INFORMATION SHOWN:
____________

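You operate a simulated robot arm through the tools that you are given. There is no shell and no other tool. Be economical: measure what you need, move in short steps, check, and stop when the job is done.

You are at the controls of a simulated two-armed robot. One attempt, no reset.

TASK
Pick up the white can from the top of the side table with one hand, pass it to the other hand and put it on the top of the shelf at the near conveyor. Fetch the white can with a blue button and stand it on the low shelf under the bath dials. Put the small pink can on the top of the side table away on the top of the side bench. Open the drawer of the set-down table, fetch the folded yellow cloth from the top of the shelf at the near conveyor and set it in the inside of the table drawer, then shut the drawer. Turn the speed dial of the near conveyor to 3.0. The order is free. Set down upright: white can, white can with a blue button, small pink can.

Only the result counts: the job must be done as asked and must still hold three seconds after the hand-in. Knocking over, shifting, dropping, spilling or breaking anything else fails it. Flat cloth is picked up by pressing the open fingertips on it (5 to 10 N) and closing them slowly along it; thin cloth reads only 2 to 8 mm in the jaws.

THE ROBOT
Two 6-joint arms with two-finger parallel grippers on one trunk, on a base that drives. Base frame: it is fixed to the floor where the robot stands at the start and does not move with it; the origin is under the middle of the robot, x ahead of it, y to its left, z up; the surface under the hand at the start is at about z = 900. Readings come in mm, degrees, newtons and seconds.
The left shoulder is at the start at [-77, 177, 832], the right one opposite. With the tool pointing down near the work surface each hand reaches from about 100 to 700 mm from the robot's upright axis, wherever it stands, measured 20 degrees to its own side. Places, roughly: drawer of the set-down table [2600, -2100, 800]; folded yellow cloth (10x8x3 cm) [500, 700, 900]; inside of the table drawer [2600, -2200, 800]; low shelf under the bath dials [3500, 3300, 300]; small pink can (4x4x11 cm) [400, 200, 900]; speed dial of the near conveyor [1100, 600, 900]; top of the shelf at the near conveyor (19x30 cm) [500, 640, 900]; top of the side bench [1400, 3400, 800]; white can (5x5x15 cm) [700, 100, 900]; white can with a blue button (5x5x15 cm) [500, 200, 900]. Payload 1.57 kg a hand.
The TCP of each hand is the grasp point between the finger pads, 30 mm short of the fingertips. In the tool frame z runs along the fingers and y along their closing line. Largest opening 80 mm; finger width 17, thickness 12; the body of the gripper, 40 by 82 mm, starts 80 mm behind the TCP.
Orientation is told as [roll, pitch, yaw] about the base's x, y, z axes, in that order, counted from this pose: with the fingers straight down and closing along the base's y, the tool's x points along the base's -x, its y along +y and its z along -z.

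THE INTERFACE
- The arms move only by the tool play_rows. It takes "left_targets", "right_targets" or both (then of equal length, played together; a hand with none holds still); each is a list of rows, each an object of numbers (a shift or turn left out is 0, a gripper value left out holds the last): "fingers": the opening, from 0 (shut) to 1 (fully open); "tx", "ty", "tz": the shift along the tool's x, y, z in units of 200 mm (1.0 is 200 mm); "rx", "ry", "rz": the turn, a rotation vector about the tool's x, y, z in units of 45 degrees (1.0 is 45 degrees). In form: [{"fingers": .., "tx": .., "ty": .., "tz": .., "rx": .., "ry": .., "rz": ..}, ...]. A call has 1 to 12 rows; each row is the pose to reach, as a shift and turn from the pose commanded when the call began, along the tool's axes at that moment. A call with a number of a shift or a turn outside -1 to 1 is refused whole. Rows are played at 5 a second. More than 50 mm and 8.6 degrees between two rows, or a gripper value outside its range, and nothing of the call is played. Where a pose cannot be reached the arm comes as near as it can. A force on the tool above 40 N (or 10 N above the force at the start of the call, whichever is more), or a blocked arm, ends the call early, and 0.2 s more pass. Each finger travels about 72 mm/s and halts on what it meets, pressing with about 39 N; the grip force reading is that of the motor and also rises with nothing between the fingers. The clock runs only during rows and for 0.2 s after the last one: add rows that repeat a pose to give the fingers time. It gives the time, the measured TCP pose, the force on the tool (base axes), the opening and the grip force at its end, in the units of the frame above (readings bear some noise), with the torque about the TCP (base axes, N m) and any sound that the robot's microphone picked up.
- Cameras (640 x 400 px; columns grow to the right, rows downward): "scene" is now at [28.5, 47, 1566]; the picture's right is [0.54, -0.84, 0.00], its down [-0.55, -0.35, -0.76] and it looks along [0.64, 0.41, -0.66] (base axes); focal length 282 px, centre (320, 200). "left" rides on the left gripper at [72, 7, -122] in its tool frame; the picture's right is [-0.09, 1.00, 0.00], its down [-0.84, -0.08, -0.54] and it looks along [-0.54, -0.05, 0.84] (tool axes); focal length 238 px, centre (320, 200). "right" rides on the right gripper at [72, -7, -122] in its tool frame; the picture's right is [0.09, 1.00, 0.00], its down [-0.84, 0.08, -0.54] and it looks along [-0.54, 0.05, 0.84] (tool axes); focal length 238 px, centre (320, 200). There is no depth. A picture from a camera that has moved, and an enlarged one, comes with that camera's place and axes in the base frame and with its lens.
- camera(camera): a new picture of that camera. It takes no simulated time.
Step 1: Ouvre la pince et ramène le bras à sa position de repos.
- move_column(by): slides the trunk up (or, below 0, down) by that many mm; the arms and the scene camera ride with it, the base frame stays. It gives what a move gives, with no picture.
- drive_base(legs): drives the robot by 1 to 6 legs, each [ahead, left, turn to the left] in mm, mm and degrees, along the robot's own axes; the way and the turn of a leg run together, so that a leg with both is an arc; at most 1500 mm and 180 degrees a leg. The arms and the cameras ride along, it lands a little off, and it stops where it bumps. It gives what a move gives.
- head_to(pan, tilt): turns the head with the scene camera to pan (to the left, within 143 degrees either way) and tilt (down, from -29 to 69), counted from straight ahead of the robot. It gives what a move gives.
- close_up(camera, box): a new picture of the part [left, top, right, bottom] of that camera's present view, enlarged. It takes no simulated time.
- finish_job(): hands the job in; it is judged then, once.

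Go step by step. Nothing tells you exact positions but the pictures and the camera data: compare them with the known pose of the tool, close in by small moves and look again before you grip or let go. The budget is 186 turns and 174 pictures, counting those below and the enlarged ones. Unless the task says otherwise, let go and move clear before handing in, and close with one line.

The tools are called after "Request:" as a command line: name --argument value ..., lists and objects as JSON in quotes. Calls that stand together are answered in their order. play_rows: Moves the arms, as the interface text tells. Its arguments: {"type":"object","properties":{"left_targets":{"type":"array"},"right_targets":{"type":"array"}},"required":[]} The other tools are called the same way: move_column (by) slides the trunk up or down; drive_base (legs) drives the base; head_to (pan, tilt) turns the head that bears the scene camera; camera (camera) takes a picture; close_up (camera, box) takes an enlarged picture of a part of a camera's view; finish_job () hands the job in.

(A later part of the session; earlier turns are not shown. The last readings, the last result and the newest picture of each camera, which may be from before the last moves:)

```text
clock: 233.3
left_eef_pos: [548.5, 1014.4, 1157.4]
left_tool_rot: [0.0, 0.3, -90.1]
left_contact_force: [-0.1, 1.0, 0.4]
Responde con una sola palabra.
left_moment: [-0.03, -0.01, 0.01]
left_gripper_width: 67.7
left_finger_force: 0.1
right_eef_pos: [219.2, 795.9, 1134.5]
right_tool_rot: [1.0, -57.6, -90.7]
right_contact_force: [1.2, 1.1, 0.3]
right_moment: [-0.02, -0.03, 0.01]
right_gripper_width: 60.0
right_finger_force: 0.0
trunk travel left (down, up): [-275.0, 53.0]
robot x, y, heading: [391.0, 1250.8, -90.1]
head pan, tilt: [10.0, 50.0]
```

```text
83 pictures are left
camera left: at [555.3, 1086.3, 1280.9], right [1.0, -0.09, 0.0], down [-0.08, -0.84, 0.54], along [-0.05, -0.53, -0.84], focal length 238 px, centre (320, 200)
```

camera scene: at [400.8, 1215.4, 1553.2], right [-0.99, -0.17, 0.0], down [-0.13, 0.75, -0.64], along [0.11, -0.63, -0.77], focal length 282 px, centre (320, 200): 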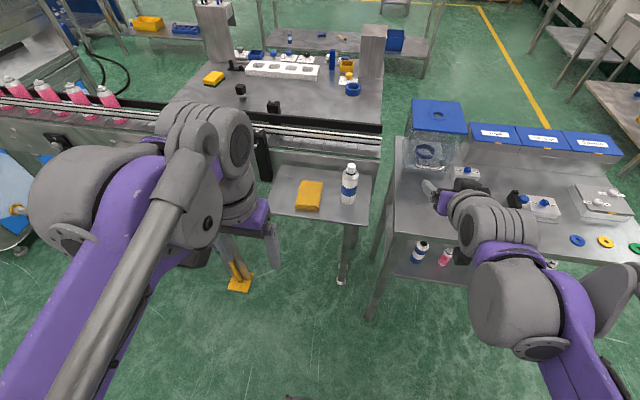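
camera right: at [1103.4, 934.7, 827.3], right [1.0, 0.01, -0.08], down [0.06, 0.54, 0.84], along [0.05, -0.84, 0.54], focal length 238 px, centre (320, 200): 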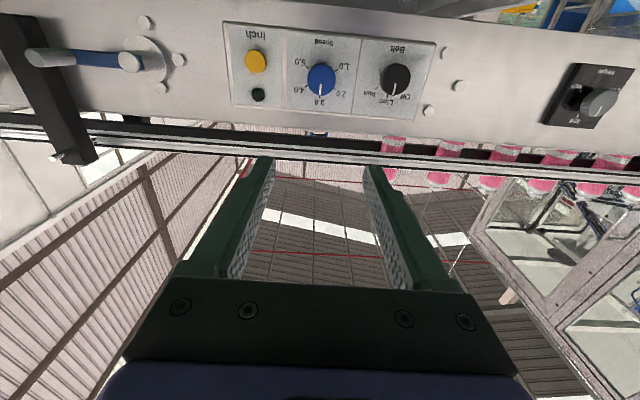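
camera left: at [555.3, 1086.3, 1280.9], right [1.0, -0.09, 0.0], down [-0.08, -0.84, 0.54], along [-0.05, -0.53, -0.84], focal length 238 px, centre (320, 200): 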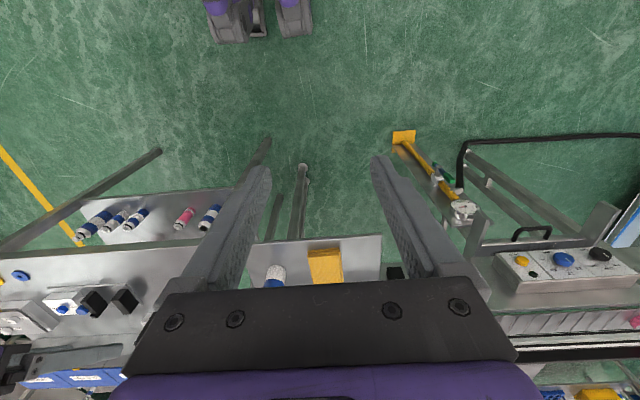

____________

WHAT IS EXPECTED: Each line above that includes "bench" should be shown.

OUTPUT:
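Pick up the white can from the top of the side table with one hand, pass it to the other hand and put it on the top of the shelf at the near conveyor. Fetch the white can with a blue button and stand it on the low shelf under the bath dials. Put the small pink can on the top of the side table away on the top of the side bench. Open the drawer of the set-down table, fetch the folded yellow cloth from the top of the shelf at the near conveyor and set it in the inside of the table drawer, then shut the drawer. Turn the speed dial of the near conveyor to 3.0. The order is free. Set down upright: white can, white can with a blue button, small pink can.
The left shoulder is at the start at [-77, 177, 832], the right one opposite. With the tool pointing down near the work surface each hand reaches from about 100 to 700 mm from the robot's upright axis, wherever it stands, measured 20 degrees to its own side. Places, roughly: drawer of the set-down table [2600, -2100, 800]; folded yellow cloth (10x8x3 cm) [500, 700, 900]; inside of the table drawer [2600, -2200, 800]; low shelf under the bath dials [3500, 3300, 300]; small pink can (4x4x11 cm) [400, 200, 900]; speed dial of the near conveyor [1100, 600, 900]; top of the shelf at the near conveyor (19x30 cm) [500, 640, 900]; top of the side bench [1400, 3400, 800]; white can (5x5x15 cm) [700, 100, 900]; white can with a blue button (5x5x15 cm) [500, 200, 900]. Payload 1.57 kg a hand.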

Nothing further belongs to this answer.